Die europäische Automobilindustrie steht vor der größten Bewährungsprobe ihrer langjährigen und erfolgreichen Geschichte. Durch den Übergang zur Elektromobilität und softwarebasierten Fahrzeugen, ungünstige Standortbedingungen sowie neue Wettbewerber und Handelsbedingungen könnten bis 2035 bis zu einem Drittel der Wertschöpfung der Industrie – 440 Milliarden Euro – auf dem Spiel stehen. Um wettbewerbsfähiger, resilienter und nachhaltiger zu werden, investiert die Industrie schon heute 150 Mrd.
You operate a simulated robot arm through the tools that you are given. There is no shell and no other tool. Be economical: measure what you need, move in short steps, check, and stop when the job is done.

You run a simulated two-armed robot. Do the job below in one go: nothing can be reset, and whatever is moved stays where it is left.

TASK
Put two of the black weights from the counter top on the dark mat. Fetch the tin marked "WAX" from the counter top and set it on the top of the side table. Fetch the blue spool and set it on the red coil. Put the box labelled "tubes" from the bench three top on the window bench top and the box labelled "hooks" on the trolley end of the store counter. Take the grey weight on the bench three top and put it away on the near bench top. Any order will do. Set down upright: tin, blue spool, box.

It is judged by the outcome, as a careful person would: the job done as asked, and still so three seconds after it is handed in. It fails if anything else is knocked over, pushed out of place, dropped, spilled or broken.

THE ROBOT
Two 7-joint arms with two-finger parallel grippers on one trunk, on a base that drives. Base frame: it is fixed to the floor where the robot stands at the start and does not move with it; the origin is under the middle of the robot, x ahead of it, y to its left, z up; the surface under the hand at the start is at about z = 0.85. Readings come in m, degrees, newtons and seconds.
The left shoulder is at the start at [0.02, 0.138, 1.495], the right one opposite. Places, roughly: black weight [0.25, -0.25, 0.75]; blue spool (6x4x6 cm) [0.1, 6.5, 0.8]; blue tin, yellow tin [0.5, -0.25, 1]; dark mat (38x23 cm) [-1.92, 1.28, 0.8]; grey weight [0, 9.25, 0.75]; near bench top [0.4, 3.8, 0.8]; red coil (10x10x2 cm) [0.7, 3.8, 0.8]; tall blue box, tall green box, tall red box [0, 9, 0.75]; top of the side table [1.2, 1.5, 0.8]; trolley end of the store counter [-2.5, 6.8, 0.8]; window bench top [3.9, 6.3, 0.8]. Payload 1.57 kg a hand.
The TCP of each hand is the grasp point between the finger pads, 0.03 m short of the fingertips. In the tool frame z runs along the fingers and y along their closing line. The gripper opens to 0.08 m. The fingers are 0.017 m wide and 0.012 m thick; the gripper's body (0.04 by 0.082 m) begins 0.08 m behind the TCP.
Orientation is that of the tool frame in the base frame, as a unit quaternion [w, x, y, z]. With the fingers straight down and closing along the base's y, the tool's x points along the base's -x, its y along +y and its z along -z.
Euro jährlich in Zukunftstechnologien wie E-Mobilität und softwarebasierte Fahrzeuge. Um im Wettbewerb mitzuhalten, sollte die Industrie auch ihre Entwicklung deutlich beschleunigen und Kosten senken. Zudem gilt es, eine wettbewerbsfähige europäische Batteriewertschöpfungskette aufzubauen und Partnerschaften für kritische Rohmaterialien zu schließen. Zudem sollten die Rahmenbedingungen für die Industrie verbessert werden – durch den massiven Ausbau der Ladeinfrastruktur, eine Verbesserung der Faktorkosten am Standort Europa sowie eine realistische Diskussion um den effizientesten Weg zur Klimaneutralität. Dies geht aus der neuen Studie „A new era: An action plan for the European automotive industry“ hervor, in der die Unternehmensberatung McKinsey & Company zur IAA 2025 in München neun Handlungsfelder für die Industrie skizziert hat.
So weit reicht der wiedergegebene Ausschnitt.